MITSS Support Team Member and Doctoral Student in Psychology, Erin O'Donnell, shares some reflections regarding her godson's hospitalization. Erin chronicles a very common problem with seemingly routine healthcare communication -- one that needs to be addressed in our quest for true patient-centered care:
On Wednesday morning, my 4 month old godson received a heart transplant in another state. Naturally, this is a big moment and gift beyond words. There is so much that can be said about the magic and miracle of organ donation; the amazing donor families, the science and the great treatment teams. However, I would like to comment on the something else.
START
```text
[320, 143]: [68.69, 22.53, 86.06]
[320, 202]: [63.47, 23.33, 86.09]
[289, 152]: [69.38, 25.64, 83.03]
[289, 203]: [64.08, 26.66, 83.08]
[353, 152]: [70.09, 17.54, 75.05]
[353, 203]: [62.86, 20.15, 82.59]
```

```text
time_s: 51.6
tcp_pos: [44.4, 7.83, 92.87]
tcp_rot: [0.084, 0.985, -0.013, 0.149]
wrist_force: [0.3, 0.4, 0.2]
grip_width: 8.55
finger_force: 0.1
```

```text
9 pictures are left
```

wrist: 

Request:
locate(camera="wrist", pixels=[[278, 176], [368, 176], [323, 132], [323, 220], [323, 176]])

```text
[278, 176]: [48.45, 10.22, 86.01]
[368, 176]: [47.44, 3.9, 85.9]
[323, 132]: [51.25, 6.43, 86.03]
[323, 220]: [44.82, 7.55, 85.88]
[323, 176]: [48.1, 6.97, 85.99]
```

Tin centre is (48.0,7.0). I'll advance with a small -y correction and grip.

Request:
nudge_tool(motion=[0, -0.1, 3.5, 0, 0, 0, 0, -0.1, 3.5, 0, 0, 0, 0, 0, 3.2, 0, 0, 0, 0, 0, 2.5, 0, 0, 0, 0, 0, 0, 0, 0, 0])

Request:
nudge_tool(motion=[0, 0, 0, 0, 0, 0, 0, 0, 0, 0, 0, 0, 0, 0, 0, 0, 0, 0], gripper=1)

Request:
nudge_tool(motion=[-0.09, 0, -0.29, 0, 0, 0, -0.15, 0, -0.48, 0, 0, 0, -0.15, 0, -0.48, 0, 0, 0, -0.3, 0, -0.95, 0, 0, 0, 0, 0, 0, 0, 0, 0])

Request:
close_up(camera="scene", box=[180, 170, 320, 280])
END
Today, my friend, my godson’s mom, called me and said, “People say stupid things sometimes.” She went on to tell me about how the person she thinks was the anesthesiologist (the doctor didn’t adequately identify her role) introduced her name to my friend when entering her son’s room in the Cardiac Intensive Care Unit. The doctor then began talking to the other surgeon in the room as if my friend, the mother, were not in the room. This conversation included saying, “Most transplant babies are off the ventilator after 2 days.” Everyone in the room knew that this was 4 days after the transplant. It was an insensitive comment to make in front of the mother in that manner. The part that my friend found most rude was that the comment could wait until they left the room, since it was information all parties present already knew. When I expressed my irritation with the fact that the treatment team was talking as if she weren’t in the room, instead of integrating her into the team, my friend said that such discussions happen ALL THE TIME! How many times in our lives do people talk about us or our loved ones in front of us and pretend as if we don’t exist in the room? Is this a strange phenomenon that has become commonplace in the healthcare setting? How should a patient or family member confront such behavior without being seen as a problem patient? How did this kind of behavior originate in the first place? I wonder if it started as some sort of communication shortcut.
I do not believe either of the providers in the room were intentionally insensitive nor do I believe that they are callous people. This is a more widespread problem. It seems there are great barriers to overcome when discussing the importance of integrating the patient and family in their own treatment decisions, particularly when there are still providers that “forget” that they even exist at all.